### Material
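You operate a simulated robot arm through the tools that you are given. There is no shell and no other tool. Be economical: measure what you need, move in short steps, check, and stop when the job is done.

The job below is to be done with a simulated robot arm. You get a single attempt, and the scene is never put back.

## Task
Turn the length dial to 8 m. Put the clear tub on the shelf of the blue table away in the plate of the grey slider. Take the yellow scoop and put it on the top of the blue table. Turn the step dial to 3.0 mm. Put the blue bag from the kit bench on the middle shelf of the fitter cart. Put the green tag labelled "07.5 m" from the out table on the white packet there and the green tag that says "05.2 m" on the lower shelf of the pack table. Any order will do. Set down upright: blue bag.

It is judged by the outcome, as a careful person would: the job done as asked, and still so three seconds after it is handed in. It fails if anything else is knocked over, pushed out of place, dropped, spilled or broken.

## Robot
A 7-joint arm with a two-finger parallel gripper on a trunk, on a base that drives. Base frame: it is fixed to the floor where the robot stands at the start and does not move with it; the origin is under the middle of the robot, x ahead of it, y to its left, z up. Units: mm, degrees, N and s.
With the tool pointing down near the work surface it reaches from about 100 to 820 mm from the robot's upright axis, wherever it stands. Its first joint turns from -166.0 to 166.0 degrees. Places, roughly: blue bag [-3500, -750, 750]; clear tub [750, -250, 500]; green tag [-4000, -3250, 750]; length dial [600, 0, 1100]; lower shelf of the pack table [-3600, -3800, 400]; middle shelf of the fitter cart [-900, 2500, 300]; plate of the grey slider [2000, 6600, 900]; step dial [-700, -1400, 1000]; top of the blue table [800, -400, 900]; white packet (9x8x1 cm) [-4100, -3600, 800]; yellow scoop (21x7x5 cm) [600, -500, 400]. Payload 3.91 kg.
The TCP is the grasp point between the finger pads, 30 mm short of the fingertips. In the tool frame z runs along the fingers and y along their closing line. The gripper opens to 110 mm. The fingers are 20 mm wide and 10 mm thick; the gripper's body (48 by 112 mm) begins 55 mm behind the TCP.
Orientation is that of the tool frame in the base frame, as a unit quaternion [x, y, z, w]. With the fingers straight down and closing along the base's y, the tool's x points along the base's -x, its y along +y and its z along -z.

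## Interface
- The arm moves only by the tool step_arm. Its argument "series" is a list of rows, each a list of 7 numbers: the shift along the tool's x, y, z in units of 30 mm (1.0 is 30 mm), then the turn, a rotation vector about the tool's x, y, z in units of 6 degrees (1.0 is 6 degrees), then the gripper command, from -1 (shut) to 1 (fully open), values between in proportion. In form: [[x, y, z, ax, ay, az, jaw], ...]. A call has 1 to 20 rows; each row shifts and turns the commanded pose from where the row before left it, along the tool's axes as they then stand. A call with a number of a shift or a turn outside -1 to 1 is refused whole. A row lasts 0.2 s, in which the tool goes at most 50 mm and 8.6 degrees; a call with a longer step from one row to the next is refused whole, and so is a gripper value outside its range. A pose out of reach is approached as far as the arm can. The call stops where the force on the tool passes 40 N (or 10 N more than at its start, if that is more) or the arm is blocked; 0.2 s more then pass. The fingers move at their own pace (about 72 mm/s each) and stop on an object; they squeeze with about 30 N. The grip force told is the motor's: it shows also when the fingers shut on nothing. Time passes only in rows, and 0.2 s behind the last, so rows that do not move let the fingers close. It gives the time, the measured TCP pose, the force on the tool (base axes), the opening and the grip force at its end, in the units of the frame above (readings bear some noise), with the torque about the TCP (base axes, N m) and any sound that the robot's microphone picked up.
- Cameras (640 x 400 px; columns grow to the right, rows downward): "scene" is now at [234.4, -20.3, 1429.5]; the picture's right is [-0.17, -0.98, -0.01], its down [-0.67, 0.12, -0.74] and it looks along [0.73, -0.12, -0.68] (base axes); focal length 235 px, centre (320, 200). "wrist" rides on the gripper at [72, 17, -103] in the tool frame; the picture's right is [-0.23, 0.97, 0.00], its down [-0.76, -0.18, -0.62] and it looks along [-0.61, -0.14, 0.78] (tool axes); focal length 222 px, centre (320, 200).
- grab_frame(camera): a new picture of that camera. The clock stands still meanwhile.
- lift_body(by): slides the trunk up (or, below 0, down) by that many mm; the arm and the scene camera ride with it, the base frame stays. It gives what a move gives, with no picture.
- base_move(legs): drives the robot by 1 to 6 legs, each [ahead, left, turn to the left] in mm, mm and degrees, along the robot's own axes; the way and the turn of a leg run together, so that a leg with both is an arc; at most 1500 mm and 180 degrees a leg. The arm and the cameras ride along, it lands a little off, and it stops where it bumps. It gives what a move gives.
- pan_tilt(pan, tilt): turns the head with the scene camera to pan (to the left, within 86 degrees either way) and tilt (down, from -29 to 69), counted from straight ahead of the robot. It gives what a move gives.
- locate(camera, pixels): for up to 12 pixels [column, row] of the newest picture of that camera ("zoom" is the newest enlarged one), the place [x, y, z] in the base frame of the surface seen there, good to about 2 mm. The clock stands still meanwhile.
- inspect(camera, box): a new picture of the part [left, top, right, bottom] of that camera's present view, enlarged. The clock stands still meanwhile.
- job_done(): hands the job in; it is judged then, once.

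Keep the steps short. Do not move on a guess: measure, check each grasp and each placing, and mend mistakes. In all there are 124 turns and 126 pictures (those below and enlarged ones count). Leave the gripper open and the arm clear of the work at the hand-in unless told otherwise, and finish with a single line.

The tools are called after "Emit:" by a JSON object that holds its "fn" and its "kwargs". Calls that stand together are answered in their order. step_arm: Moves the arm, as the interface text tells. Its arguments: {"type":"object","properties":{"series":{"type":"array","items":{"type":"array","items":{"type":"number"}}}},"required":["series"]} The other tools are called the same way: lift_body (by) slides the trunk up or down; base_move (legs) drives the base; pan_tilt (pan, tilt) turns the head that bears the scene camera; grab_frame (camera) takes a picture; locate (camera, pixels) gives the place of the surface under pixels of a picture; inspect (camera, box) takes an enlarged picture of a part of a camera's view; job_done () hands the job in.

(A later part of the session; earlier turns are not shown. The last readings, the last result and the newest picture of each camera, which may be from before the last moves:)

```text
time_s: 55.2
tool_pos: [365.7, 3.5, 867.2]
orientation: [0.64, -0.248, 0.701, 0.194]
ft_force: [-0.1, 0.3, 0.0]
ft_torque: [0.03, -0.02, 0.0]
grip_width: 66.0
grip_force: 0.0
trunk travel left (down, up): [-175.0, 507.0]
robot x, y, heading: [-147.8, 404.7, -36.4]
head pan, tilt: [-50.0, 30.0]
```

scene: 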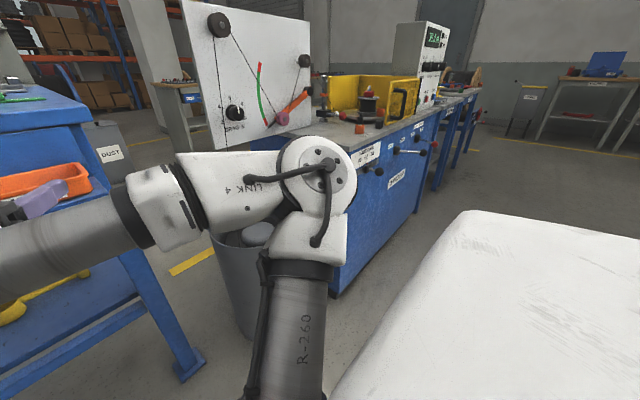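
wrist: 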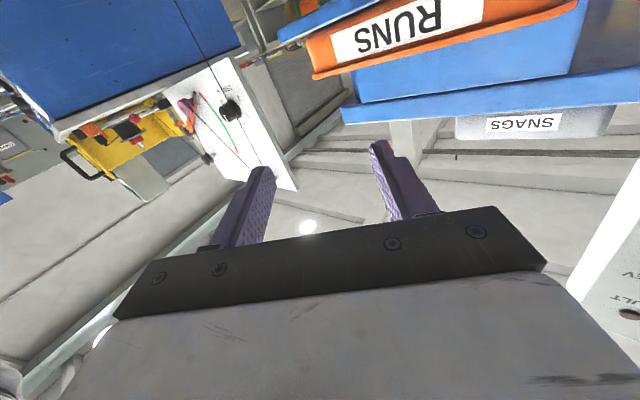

### Exercise objective
Continue the text excerpt that opens with "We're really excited".

### Text excerpt
We're really excited to announce that we've established a relationship with one of the largest and most reputable institutions in the world to help fund our future growth. On August 8, yesterday, we issued $75 million of senior unsecured notes with Prudential Private Capital in a private placement.

Our superior credit metrics allowed us to price seven-year notes at a fixed rate of 4.00%. This rate is only slightly higher than long-term rates paid by the lower leverage large cap builders like [NVR VR Horton] and more attractive than the long-term rates paid by all small cap and all mid cap builders.

And as you can see in the table provided, our small cap peers have incurred at high cost to stack maturities on a longer term basis than provided in revolving credit lines. So instead of paying higher rates, we have reduced our cost of borrowing and therefore our overall cost to capital, pretty exciting stuff.

I'm now going to move it to the financial highlights. So please move to Slide 14.

For Q2 of 2019 versus Q2 of 2018 and for year-to-date comparisons, here are some of the high-level key operational metrics. Net new orders increased by 17% for the quarter and 9% year-to-date.

Home deliveries increased by 20.5% with home closing revenues up by 20% for the quarter and for year-to-date home deliveries have increased by 28% with home closing revenues up by 26%, fantastic growth. Year-over-year homes under construction are up 36% with homes started on a last 12-month basis up by 23%.

The dollar value of units and backlog increased by 5% year-over-year to a record level and our EPS tied our record for a second quarter of $0.29 and that's a record for any quarter during any of our years. Q2, 2018, we also had $0.29 and that was our toughest comp of the year and as Jim mentioned before, we expect earnings growth to inflate positively starting in Q3 of this year on a year-over-year basis.

Now for more details, for the second quarter, the number of net new home orders was 453 homes, an increase of 17% compared to the second quarter of 2018 and for year-to-date 2019 versus 2018, our net new home orders have grown by 5% from 821 to 898. We saw a large improvement in Q2 relative to the prior year with absorption per sell active selling community just 4.8% lower than the rapid pace of Q2, 2018, but 13.5% greater than absorption per community in Q2 of 2017, so 13.5% on an absorption basis greater than 2017.

Green Brick delivered 294 homes for the quarter of 20% more than the second quarter of 2018. For year-to-date 2019 versus 2018 Green Brick delivered 762 homes, a 28% increase over last year.

Residential units revenue were $175 million for the quarter, an increase of 20% over the second quarter of 2018. Year-to-date residential units revenue grew to $337 million, up 26% over the first two quarters of 2018.

The average sales price of homes delivered was about $437,800 for the quarter and $435,300 year-to-date down just 2% for both Q2 of 2018 and year-to-date 2018. Most of the decline is a function of mix.

### Result of the task
At June 30, 2019, our builder operation segment had a backlog of 717 sold, but unclosed homes with the total value of approximately $331 million, an increase of 5% from June 30, 2018. At June 30, the average sale price in backlog was approximately 462,000, an increased a 3% compared to the prior year.

Again this is a record level of backlog. Now let's introduce and review some of our key growth metrics on the last 12 months basis.

Regarding sales, net new orders for the last 12 months stand at 1,474 homes, up 11% from 1,327 homes after the end of Q2 of 2018. Regarding closing, units closed for the last 12 months total 1,455, up 30% from the 12 months ended June 30, 2018 and therefore residential units revenues are up 27% over this period on a last 12-month basis.

For Q2, 2019, Green Brick had an average of 77 active selling communities, a year-over-year increase of 24%. Regarding lots inventory, the number of lots owned and controlled has grown to just under 9,200 lots, up from about 7,650 lots from the year ago period for an increase of 21% as of the middle of this year.

And this was accomplished despite starting almost 1,700 homes in the last 12 months. Homes under construction increased 23% to 1,214 homes as of June 30, compared to 988 homes as of June 30, 2018 again that's 23% up in homes under construction.

In the last 12 months, we started 1,682 homes versus 1,241 homes as of June 30, 2018, an increase of 36%. During Q2, our adjusted homebuilding gross margin declined 23.3% for the second quarter of 2019 from 26.7% from Q2 of 2018 due to increased sales incentives to customers to promote sales pace.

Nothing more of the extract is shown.